**** Document passage

III.       Les positions des parties

[17]           Le demandeur conteste la décision de la SAI pour trois motifs distincts. Premièrement, il soutient que la SAI n’a pas identifié ou apprécié correctement les éléments de preuve indiquant que M. Rahman était né en 1985 et, qu’en même temps, il n’a pas tenu compte du témoignage des témoins et des éléments de preuve qui démontraient qu’il était né en 1986. Deuxièmement, il relève plusieurs conclusions de fait erronées auxquelles la SAI est parvenue en ce qui a trait à la date de dépôt de la demande, à la date de délivrance du certificat de naissance et aux conjectures douteuses quant à l’absence de l’original du certificat de naissance et à sa relation actuelle avec son ex‑épouse. Troisièmement, le demandeur fait valoir que les motifs donnés par la SAI n’étaient pas suffisants, car ils n’étaient pas formulés de manière adéquate, qu’ils comportaient plusieurs conclusions de fait erronées et que la preuve pertinente n’y était pas analysée.

 

[18]           Rappelant que la SAI avait accès aux notes du STIDI et à tous les documents pertinents examinés par l’agent des visas, le défendeur rejette la thèse selon laquelle la SAI n’a pas pris en compte toute la preuve présentée. Il fait état de deux sources de preuve dans le dossier qui indiquent que M. Rahman est né en 1985 ou auparavant et il met en question l’authenticité de toute la preuve présentée qui démontrait qu’il était né en 1986. Le défendeur fait aussi remarquer que M. Rahman et le demandeur avaient eu la possibilité de répondre aux préoccupations de l’agent des visas et du gestionnaire, mais qu’ils n’ont pas fourni des documents et/ou explications suffisants. Au lieu de cela, le demandeur prie maintenant la Cour d’apprécier les faits de nouveau, mais le défendeur fait valoir qu’il n’incombe pas à la Cour de remettre en question le poids attribué aux divers facteurs examinés.

 

IV.       La question en litige

1.      La SAI a‑t‑elle commis une erreur susceptible de révision en concluant que le demandeur avait fait une fausse déclaration quant à la date de naissance de M. Rahman?

 

V.        La norme de contrôle

[19]           Les parties conviennent que les conclusions de la SAI relatives à une fausse déclaration sont de nature purement factuelle et qu’elles appellent un degré élevé de déférence. En conséquence, la norme de contrôle applicable est celle de la décision raisonnable. La Cour ne peut substituer la solution qu’elle juge elle‑même appropriée à celle qui a été retenue, mais doit plutôt déterminer si la décision appartient « aux issues possibles acceptables pouvant se justifier au regard des faits et du droit » (Dunsmuir c Nouveau‑Brunswick, 2008 CSC 9, au paragraphe 47, [2008] 1 RCS 190 [Dunsmuir]. Il pourrait peut‑être exister une issue plus raisonnable, mais, dans la mesure où la décision cadre bien avec les principes de la justification, de la transparence et de l’intelligibilité, la Cour ne peut y substituer l’issue qui serait à son avis préférable (Canada (Ministre de la Citoyenneté et de l’Immigration) c Khosa), 2009 CSC 12, au paragraphe 59, [2009] 1 RCS 339 [Khosa]).

********

_Set exercise_. I need the document passage continued from the place where it stops.

**** Entries shown

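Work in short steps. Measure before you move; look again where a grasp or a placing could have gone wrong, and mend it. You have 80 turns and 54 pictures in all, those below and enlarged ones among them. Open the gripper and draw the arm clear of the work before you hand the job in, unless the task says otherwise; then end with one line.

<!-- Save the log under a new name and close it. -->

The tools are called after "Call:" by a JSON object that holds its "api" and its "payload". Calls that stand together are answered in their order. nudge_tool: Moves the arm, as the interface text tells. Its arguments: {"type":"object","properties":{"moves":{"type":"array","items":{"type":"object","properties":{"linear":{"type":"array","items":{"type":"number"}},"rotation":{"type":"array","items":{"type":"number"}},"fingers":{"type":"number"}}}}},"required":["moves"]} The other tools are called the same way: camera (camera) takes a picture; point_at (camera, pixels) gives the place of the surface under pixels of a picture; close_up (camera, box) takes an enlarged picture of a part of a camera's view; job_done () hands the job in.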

********
**** Entries shown

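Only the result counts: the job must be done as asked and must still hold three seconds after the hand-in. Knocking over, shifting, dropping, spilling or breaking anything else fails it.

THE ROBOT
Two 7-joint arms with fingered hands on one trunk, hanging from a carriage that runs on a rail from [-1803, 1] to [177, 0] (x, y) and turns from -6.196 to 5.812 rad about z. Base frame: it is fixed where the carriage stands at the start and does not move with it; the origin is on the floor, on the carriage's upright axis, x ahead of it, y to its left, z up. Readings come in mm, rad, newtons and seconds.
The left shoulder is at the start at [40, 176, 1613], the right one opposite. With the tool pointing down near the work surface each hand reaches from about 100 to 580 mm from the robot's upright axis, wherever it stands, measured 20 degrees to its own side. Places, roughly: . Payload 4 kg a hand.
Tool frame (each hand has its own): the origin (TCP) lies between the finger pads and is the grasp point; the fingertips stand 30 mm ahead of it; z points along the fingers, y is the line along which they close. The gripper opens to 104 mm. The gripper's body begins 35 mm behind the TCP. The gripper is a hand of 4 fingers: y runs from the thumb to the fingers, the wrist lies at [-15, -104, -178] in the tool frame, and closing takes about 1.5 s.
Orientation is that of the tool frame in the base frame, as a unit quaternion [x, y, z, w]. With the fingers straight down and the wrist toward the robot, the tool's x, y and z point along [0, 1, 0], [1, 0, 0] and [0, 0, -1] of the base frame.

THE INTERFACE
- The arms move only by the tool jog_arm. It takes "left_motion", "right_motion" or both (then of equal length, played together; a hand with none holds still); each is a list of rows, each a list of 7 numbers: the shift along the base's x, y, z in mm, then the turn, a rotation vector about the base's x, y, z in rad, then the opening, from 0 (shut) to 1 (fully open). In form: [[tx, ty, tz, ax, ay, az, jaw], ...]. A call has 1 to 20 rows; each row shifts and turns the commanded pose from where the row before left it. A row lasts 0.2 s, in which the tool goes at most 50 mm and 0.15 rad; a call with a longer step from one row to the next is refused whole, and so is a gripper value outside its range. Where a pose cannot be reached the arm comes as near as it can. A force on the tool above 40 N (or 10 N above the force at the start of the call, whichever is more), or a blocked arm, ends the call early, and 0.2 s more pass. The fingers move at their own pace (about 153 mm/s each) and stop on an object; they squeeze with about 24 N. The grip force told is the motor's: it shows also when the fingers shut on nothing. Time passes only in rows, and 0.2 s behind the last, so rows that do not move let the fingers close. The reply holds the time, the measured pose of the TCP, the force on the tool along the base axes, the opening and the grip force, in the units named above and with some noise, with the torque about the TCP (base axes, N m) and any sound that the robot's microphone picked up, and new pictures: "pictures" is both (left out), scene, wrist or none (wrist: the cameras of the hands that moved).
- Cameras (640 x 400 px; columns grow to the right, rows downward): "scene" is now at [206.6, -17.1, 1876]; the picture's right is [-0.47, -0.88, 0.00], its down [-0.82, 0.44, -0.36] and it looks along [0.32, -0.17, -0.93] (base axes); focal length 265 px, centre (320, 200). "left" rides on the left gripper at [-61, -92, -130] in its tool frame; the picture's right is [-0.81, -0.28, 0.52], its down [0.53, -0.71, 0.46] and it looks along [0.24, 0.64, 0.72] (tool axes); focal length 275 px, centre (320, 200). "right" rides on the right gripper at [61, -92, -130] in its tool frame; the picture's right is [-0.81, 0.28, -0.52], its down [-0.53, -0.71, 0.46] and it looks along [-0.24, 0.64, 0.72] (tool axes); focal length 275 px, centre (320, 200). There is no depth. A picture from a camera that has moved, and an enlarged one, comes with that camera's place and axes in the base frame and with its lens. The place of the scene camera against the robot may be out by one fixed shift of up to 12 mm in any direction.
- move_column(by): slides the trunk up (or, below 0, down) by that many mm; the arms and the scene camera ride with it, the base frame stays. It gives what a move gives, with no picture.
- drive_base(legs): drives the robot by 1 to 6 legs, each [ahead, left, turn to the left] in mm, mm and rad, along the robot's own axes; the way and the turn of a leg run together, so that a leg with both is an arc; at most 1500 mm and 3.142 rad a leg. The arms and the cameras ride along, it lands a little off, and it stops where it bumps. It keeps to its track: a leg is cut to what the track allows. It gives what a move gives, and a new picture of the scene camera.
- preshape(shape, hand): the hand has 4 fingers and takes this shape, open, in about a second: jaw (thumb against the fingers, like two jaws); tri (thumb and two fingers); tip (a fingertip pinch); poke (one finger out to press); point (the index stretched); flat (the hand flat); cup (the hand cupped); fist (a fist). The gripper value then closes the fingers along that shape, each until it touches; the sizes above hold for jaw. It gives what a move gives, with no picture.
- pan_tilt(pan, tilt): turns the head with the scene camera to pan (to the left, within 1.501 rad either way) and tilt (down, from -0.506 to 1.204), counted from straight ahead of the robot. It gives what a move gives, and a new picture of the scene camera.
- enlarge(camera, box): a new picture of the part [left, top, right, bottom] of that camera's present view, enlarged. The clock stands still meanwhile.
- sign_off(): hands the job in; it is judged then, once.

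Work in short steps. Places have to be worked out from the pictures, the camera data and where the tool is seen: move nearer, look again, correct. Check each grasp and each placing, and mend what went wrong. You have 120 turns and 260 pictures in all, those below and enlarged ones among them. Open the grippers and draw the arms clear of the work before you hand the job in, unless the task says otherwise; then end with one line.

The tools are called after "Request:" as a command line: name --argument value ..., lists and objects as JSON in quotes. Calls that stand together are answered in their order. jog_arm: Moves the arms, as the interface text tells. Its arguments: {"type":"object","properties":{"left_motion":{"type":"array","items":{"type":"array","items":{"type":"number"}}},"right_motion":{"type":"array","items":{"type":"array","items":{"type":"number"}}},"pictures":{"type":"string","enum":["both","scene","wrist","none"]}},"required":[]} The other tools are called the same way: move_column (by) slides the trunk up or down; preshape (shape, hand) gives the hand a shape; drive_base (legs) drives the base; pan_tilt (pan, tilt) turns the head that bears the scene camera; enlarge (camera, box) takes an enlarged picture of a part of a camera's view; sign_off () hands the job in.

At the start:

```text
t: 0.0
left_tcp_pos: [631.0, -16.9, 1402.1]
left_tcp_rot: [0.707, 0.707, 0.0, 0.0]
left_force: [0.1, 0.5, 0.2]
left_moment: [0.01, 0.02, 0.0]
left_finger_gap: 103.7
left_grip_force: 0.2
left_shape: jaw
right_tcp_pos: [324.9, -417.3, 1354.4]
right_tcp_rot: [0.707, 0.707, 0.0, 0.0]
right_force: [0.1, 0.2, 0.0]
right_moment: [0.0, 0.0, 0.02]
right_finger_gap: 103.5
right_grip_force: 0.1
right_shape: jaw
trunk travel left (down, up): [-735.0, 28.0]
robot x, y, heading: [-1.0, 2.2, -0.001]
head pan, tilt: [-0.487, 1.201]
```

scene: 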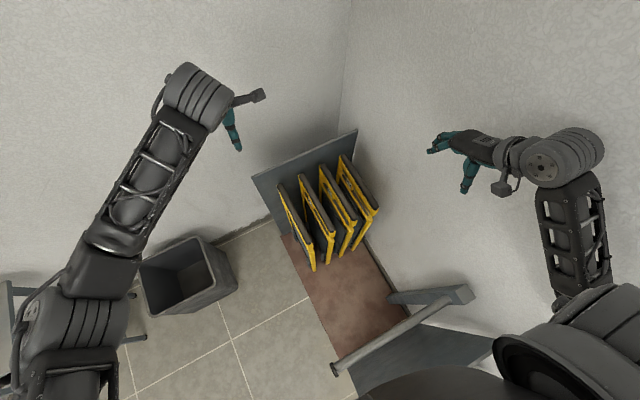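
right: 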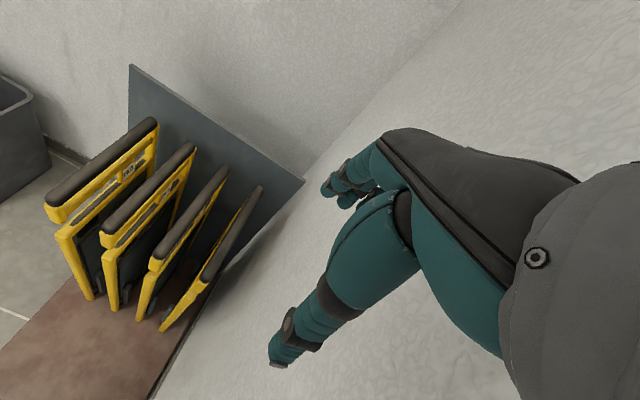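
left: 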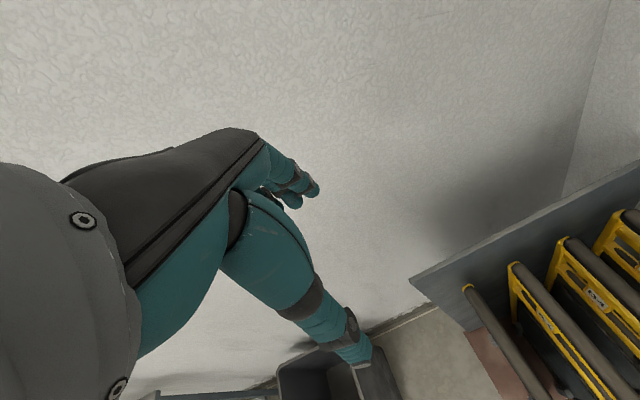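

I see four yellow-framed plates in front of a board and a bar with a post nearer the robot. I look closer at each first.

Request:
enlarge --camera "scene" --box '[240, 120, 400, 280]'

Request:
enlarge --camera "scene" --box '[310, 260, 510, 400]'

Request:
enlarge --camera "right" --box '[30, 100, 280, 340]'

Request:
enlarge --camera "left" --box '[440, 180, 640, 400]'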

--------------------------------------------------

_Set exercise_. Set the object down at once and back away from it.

********

_Answer to this problem_.
 

[20]           Avant de continuer, je réitérerais qu’il n’incombe pas à la Cour de procéder à une nouvelle appréciation des faits ou de revoir les décisions de l’agent ou du gestionnaire. En gardant à l’esprit le processus de prise de décision et les motifs de la SAI, la Cour doit plutôt déterminer si le résultat auquel la SAI est parvenue respecte les critères énoncés par la Cour suprême dans les arrêts Dunsmuir et dans Khosa, précités.

 

VI.       Analyse

[21]           Dans ses motifs succincts exposés en cinq pages, la SAI cite la décision prise par le gestionnaire, détermine que la question en litige consiste à savoir si le demandeur a fait une fausse déclaration quant à la date de la naissance de M. Rahman, résume le témoignage livré par le demandeur à l’audience ainsi que les observations écrites des deux parties, puis procède à une analyse en cinq paragraphes avant de conclure que le rejet fondé sur la fausse déclaration est valide en droit.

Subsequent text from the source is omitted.